Megan Kruse, MD, Adam Brufsky, MD, and Shannon Puhalla, MD

Triple-negative breast cancer (TNBC) is defined by lack of expression of the estrogen and progesterone receptors (ER and PR), as well as non-amplified HER2 status. TNBC accounts for approximately 15–20% of newly diagnosed breast cancer cases in the US each year and presents a particular challenge for clinicians, given its unique molecular and clinical characteristics, including associations with younger age at diagnosis, early risk of recurrence, and propensity for visceral metastasis [1–3]. Importantly, TNBC is typically associated with a poorer prognosis than breast cancer of other phenotypes [3–5]. Given that many advances in the treatment of breast cancer have occurred in accordance with the development of therapies directed against specific molecular targets such as ER, PR, and HER2, it may not be surprising that treating an entity defined by the lack of traditional molecular targets has proven to be challenging.

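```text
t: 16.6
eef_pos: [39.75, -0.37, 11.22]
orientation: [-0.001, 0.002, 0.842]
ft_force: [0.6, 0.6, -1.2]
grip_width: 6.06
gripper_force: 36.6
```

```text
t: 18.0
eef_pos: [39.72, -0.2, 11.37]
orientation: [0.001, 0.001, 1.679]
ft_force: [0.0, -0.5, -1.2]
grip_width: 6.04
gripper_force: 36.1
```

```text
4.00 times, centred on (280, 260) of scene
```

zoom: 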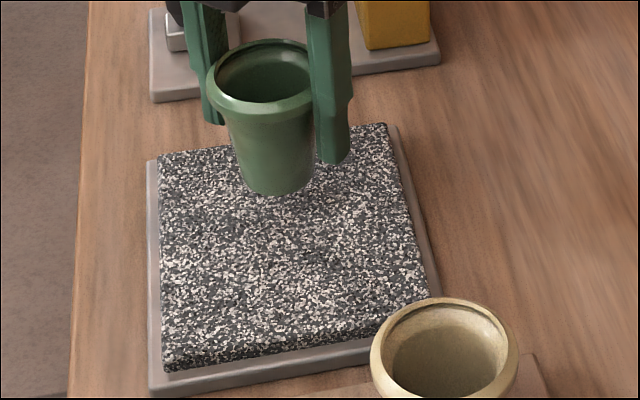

The classification of breast cancer gene-expression profiles and recent characterization of molecular heterogeneity present within the TNBC category have begun to pave the way for new approaches to treatment [6–10]. This article will present an overview of the current understanding of TNBC and a discussion of the commercially available treatment options, with brief mention of novel therapeutic agents being investigated.